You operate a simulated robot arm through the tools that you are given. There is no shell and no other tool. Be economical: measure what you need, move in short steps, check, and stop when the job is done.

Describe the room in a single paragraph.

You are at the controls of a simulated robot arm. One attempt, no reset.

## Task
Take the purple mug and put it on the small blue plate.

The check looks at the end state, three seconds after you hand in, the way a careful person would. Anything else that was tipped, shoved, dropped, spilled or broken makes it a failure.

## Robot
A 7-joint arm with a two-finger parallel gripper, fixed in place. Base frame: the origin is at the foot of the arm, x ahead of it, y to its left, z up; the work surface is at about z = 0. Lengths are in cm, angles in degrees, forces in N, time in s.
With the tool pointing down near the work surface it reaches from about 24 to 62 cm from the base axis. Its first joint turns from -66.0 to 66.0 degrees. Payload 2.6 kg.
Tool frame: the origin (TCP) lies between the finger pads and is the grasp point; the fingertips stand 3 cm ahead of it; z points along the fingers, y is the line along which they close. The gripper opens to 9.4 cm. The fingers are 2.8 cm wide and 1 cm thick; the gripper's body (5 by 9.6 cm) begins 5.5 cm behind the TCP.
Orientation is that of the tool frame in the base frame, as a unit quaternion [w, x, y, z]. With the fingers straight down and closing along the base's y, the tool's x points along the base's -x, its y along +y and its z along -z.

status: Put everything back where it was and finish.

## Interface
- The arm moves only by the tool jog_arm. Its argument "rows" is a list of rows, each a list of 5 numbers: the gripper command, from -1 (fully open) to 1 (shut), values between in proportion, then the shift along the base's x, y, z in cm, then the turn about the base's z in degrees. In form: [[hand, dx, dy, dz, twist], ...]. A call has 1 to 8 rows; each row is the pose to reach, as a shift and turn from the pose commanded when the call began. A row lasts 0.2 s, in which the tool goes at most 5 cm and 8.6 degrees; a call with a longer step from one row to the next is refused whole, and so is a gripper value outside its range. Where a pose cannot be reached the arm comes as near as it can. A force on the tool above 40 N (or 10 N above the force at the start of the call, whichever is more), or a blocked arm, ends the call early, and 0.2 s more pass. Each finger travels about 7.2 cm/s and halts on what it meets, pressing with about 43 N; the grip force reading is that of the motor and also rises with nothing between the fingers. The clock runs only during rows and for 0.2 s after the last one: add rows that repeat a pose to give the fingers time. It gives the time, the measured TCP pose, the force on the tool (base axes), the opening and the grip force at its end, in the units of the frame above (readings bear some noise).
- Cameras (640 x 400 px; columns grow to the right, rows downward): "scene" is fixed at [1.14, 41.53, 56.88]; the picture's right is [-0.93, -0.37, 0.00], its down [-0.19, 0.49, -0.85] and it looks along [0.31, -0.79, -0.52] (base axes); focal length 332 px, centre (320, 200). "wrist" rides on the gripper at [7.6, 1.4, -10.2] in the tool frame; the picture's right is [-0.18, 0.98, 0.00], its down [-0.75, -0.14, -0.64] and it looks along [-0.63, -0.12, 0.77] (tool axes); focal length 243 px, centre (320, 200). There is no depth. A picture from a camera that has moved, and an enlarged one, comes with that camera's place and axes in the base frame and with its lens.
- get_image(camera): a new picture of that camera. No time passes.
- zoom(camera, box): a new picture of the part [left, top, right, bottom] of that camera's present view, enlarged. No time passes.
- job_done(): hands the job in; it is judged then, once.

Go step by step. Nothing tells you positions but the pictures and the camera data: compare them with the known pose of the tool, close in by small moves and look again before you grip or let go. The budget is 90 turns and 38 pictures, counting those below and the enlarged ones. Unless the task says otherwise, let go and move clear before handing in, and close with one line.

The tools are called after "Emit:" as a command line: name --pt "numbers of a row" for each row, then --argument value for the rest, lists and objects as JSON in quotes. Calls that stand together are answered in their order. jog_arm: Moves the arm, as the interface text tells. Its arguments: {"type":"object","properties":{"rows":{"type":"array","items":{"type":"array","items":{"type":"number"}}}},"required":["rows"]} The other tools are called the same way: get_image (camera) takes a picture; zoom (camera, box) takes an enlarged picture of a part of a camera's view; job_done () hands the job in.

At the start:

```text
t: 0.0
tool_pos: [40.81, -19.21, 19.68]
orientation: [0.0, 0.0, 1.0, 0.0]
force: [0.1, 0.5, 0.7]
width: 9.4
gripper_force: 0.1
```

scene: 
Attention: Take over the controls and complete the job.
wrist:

_WRITTEN INSTRUCTION_
Write the material out again word for word.

_THE RESULT_
You operate a simulated robot arm through the tools that you are given. There is no shell and no other tool. Be economical: measure what you need, move in short steps, check, and stop when the job is done.

Describe the room in a single paragraph.

You are at the controls of a simulated robot arm. One attempt, no reset.

## Task
Take the purple mug and put it on the small blue plate.

The check looks at the end state, three seconds after you hand in, the way a careful person would. Anything else that was tipped, shoved, dropped, spilled or broken makes it a failure.

## Robot
A 7-joint arm with a two-finger parallel gripper, fixed in place. Base frame: the origin is at the foot of the arm, x ahead of it, y to its left, z up; the work surface is at about z = 0. Lengths are in cm, angles in degrees, forces in N, time in s.
With the tool pointing down near the work surface it reaches from about 24 to 62 cm from the base axis. Its first joint turns from -66.0 to 66.0 degrees. Payload 2.6 kg.
Tool frame: the origin (TCP) lies between the finger pads and is the grasp point; the fingertips stand 3 cm ahead of it; z points along the fingers, y is the line along which they close. The gripper opens to 9.4 cm. The fingers are 2.8 cm wide and 1 cm thick; the gripper's body (5 by 9.6 cm) begins 5.5 cm behind the TCP.
Orientation is that of the tool frame in the base frame, as a unit quaternion [w, x, y, z]. With the fingers straight down and closing along the base's y, the tool's x points along the base's -x, its y along +y and its z along -z.

status: Put everything back where it was and finish.

## Interface
- The arm moves only by the tool jog_arm. Its argument "rows" is a list of rows, each a list of 5 numbers: the gripper command, from -1 (fully open) to 1 (shut), values between in proportion, then the shift along the base's x, y, z in cm, then the turn about the base's z in degrees. In form: [[hand, dx, dy, dz, twist], ...]. A call has 1 to 8 rows; each row is the pose to reach, as a shift and turn from the pose commanded when the call began. A row lasts 0.2 s, in which the tool goes at most 5 cm and 8.6 degrees; a call with a longer step from one row to the next is refused whole, and so is a gripper value outside its range. Where a pose cannot be reached the arm comes as near as it can. A force on the tool above 40 N (or 10 N above the force at the start of the call, whichever is more), or a blocked arm, ends the call early, and 0.2 s more pass. Each finger travels about 7.2 cm/s and halts on what it meets, pressing with about 43 N; the grip force reading is that of the motor and also rises with nothing between the fingers. The clock runs only during rows and for 0.2 s after the last one: add rows that repeat a pose to give the fingers time. It gives the time, the measured TCP pose, the force on the tool (base axes), the opening and the grip force at its end, in the units of the frame above (readings bear some noise).
- Cameras (640 x 400 px; columns grow to the right, rows downward): "scene" is fixed at [1.14, 41.53, 56.88]; the picture's right is [-0.93, -0.37, 0.00], its down [-0.19, 0.49, -0.85] and it looks along [0.31, -0.79, -0.52] (base axes); focal length 332 px, centre (320, 200). "wrist" rides on the gripper at [7.6, 1.4, -10.2] in the tool frame; the picture's right is [-0.18, 0.98, 0.00], its down [-0.75, -0.14, -0.64] and it looks along [-0.63, -0.12, 0.77] (tool axes); focal length 243 px, centre (320, 200). There is no depth. A picture from a camera that has moved, and an enlarged one, comes with that camera's place and axes in the base frame and with its lens.
- get_image(camera): a new picture of that camera. No time passes.
- zoom(camera, box): a new picture of the part [left, top, right, bottom] of that camera's present view, enlarged. No time passes.
- job_done(): hands the job in; it is judged then, once.

Go step by step. Nothing tells you positions but the pictures and the camera data: compare them with the known pose of the tool, close in by small moves and look again before you grip or let go. The budget is 90 turns and 38 pictures, counting those below and the enlarged ones. Unless the task says otherwise, let go and move clear before handing in, and close with one line.

The tools are called after "Emit:" as a command line: name --pt "numbers of a row" for each row, then --argument value for the rest, lists and objects as JSON in quotes. Calls that stand together are answered in their order. jog_arm: Moves the arm, as the interface text tells. Its arguments: {"type":"object","properties":{"rows":{"type":"array","items":{"type":"array","items":{"type":"number"}}}},"required":["rows"]} The other tools are called the same way: get_image (camera) takes a picture; zoom (camera, box) takes an enlarged picture of a part of a camera's view; job_done () hands the job in.

At the start:

```text
t: 0.0
tool_pos: [40.81, -19.21, 19.68]
orientation: [0.0, 0.0, 1.0, 0.0]
force: [0.1, 0.5, 0.7]
width: 9.4
gripper_force: 0.1
```

scene: 
Attention: Take over the controls and complete the job.
wrist:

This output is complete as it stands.